On March 4, 1947, in Special Proceeding No. 56 for the summary settlement of the estate of the deceased Amario Cortez, the Court of First Instance of Davao decreed that Guillerma Abarquez, his mother, was his only legitimate heir, entitled to his properties including two parcels of land in the City of Davao, described in Transfer Certificate of Title No. 718 of that province. It appearing that she was married to K. Matsuo, a Japanese, the court ordered that copy of its decree shall be given to the Enemy Property Custodian of the U. S. in Davao.

On May 18, 1948, the Philippine Alien Property Administration issued Vesting Order No. P-644, (under the authority of the Trading with the Enemy Acts, as amended, the Philippine Property Act of 1946 and other legal provisions), declaring that said landed property, being owned by a national of Japan, was thereby vested in the Philippine Alien Property Administrator for the use and benefit of the United States etc.

On January 29, 1951, Narciso Cortez, Filipino, filed a complaint in the Court of First Instance of Davao to annul the above judicial decree and Vesting Order in so far as one-half of the property was concerned. He alleged in substance that he was the lawful husband of Guillerma Abarquez and the father of Amario Cortez; that as such father, he was entitled to one-half of Amario’s estate; that the court decree was void because it had been obtained thru false and fraudulent representations, inasmuch as the attorney who had filed the petition (Atty. Gonzales) knowing he was alive, asserted that the only heir of Amario was his mother Guillerma Abarquez; and that, consequently, the Vesting Order was also void, at least in so far as it affected his one-half share of the assets of his dead son.

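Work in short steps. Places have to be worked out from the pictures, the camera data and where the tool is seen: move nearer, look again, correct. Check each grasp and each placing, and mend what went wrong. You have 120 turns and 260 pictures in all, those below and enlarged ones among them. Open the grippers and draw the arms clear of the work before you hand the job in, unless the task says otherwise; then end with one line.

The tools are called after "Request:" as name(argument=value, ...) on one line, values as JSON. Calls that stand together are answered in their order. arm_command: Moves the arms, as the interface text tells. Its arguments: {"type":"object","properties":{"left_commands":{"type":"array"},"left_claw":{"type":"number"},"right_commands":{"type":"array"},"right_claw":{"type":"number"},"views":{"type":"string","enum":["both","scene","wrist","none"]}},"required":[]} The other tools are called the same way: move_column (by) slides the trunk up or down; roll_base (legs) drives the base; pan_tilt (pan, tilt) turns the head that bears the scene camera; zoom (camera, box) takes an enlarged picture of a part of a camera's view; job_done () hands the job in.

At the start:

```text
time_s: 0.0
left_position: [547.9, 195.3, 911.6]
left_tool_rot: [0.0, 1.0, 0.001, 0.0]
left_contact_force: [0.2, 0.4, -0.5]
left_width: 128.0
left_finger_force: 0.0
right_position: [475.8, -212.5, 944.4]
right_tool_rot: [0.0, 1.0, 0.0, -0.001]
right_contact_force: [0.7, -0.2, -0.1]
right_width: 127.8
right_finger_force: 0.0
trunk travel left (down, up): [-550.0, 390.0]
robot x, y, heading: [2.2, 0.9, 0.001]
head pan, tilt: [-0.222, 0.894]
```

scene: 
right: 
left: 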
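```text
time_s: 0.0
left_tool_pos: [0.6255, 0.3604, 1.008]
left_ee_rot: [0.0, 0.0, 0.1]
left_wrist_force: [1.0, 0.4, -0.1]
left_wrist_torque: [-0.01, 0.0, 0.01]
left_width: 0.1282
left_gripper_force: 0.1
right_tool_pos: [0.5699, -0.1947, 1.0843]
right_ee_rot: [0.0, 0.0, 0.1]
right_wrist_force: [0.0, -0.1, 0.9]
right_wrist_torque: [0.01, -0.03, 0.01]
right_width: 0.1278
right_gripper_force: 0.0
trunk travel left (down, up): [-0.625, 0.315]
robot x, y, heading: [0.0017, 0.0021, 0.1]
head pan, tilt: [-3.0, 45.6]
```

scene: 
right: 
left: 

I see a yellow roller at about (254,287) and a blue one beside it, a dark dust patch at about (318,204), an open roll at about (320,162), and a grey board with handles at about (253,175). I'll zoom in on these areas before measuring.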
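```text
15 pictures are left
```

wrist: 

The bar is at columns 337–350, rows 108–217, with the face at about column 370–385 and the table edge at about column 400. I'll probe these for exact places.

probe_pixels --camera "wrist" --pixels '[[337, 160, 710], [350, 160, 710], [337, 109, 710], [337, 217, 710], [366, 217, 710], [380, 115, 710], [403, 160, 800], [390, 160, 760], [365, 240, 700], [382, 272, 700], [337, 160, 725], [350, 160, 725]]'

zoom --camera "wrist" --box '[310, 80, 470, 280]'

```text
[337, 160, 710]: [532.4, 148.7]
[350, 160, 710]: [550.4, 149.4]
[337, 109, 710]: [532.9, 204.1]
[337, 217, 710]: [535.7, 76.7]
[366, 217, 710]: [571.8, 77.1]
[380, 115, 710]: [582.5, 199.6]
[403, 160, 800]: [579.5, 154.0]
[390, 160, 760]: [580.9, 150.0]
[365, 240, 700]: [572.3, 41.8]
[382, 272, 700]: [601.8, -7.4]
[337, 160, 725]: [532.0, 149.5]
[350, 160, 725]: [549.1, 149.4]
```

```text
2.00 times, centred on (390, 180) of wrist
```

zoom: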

The Attorney-General of the United States, who was substituted as party defendant vice the Philippine Alien Property Administrator presented an answer opposing plaintiff’s demand, denying the alleged fraudulent representations, and asserting that the court had no jurisdiction to entertain the suit, because under the Philippine Property Act of 1946, a formal notice of claim had to be filed with the Alien Property Administration before the institution of a suit; and the plaintiff failed to comply with such condition, with the result that the action was, in effect, a suit against the United States government without its consent. Said defendant also averred that the false representations supposedly made to secure the award in favor of Guillerma Abarquez were not sufficient cause of annulment, because they did not constitute extrinsic or collateral fraud.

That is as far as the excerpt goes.